3 50,127個の語彙の埋め込みベクトルの「暖かい」の次元には「暖かいと晴れとの関係を示す数値1」が「天候の次元」にある
4 Transformerの出力ベクトルと暖かいのベクトルの「天候の次元」の内積は「0.9x1=0.9」となる。しかし、それ以外は全て「0」。
5 そのため「暖かい」の「確率」は「0.9」となり選択されるが、残り50,256のベクトルは「天候の次元」が「0」つまり「確率」は「0」のため選択されない。
6 その結果、「今日は晴れなので」の入力後に「暖かい」が出力される
以上から、「単語間の関係」から「確率」が導かれる事を十分ご理解頂けたと思います。これが最も重要な勘所ですの十分ご理解頂ければと思います。
さて、前記の説明には『天候を調べるヘッドのWQ/WK/WVの重み行列には過去に学習した内容から「暖かいと晴れとの関係を示す数値0.9」がある』の通り、学習した「記憶」が関連しています。そのため次に「記憶」との関係を説明します。
では次に「4 単語はどこに記憶されるのか」を説明します。これは既にご理解頂けると思います。WQ/WK/WVの重み行列に記憶されています。但し、直接その単語を記憶するのではなく他の単語の関係から芋ずる式に記憶されています。またその記憶は12,288次元の全ての次元を記憶するのではなく当該関係の次元のみ記憶されています。これも前述の説明から容易にご理解頂けると思います。
以上から、アテンションのメカニズムにより「確率」と「記憶」が同時に為されている事をご理解頂けると思います。
では次に「5 記憶された単語にどうアクセスするのか」を説明します。これも既にご理解頂けると思います。アテンション→softmax(hnWET)による予測という形で全て計算によりアクセスされます。この事も既に十分ご理解頂けると思います。
では最後にこれらをまとめる形で処理の流れを説明します。次にこれを示します。
ご覧頂ける通り、学習時の誤差逆伝搬法の流れを説明しています。この目的は前述の説明が成り立つように全ての重みが誤差逆伝搬法により調整されるという事です。
つまりGPT-3/ChatGPT/ニューラルネットの「主役」は「誤差逆伝搬法」であるという事です。例えて言えば、次の通りです。
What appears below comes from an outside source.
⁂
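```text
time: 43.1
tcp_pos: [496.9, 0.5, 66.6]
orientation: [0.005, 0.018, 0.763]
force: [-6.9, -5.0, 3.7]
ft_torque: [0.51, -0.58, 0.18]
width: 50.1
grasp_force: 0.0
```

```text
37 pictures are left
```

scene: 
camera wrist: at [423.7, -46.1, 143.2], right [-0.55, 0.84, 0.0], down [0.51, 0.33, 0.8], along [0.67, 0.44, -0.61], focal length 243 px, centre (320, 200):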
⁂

順方向伝搬 :ベクトルという荷物を運ぶベルトコンベア
誤差逆伝搬法 :荷物の中身のベクトルに意味を与えニューラルネットに命を吹き込むもの
ご覧頂ける通り、「順方向伝搬」は「ベクトルという荷物を運ぶベルトコンベア」であり、
「誤差逆伝搬法」は「荷物の中身のベクトルに意味を与えニューラルネットに命を吹き込むもの」です。この事を十分ご理解頂ければと思います。
では最後に「5 ChatGPTの本質と問題」を説明します。さてここまでの説明からChatGPTの本質を十分ご理解頂けたと思います。これを一言で言えば、次の通りです。
ChatGPTの本質:文章の意味と関係を徹底的に調べて記憶し、それに基づいて次の単語を予測
お分かり頂ける通り、「ChatGPTの本質」は「文章の意味と関係を徹底的に調べて記憶し、それに基づいて次の単語を予測する事」です。この事は今までの説明から十分ご理解頂けると思います。
ではこの問題は何でしょう。それはある根本的な事を忘れている事です。それは「人間の思考」です。言うまでもなく、如何なる文章も人間が理解する事を前提にしています。そのため本当に文章を理解するには「人間の思考」というものを理解していなければなりません。しかし、言うまでもなく、ChatGPTは理解していません。
ではこれから生まれる問題は何でしょう。それは「真偽の判断」であり、そして普遍的勉強法の「価値→原理→手順」の判断です。これができないためChatGPTは嘘をつく、つまりハルミネーションを起こします。
さて、「真偽の判断」は直感的にご理解頂けると思います。しかし、普遍的勉強法の「価値→原理→手順」はトップページで説明した「日本国憲法」や「解決の思考力の根拠」で説明した9つの例の通り、なかなか気がつかないと思います。そのため更に深掘りして説明します。
結論から言えば、如何なる文章そして人間の会話にも「価値→原理→手順」は存在するという事です。これを冒頭で説明した次の文章の「価値→原理→手順」から説明します。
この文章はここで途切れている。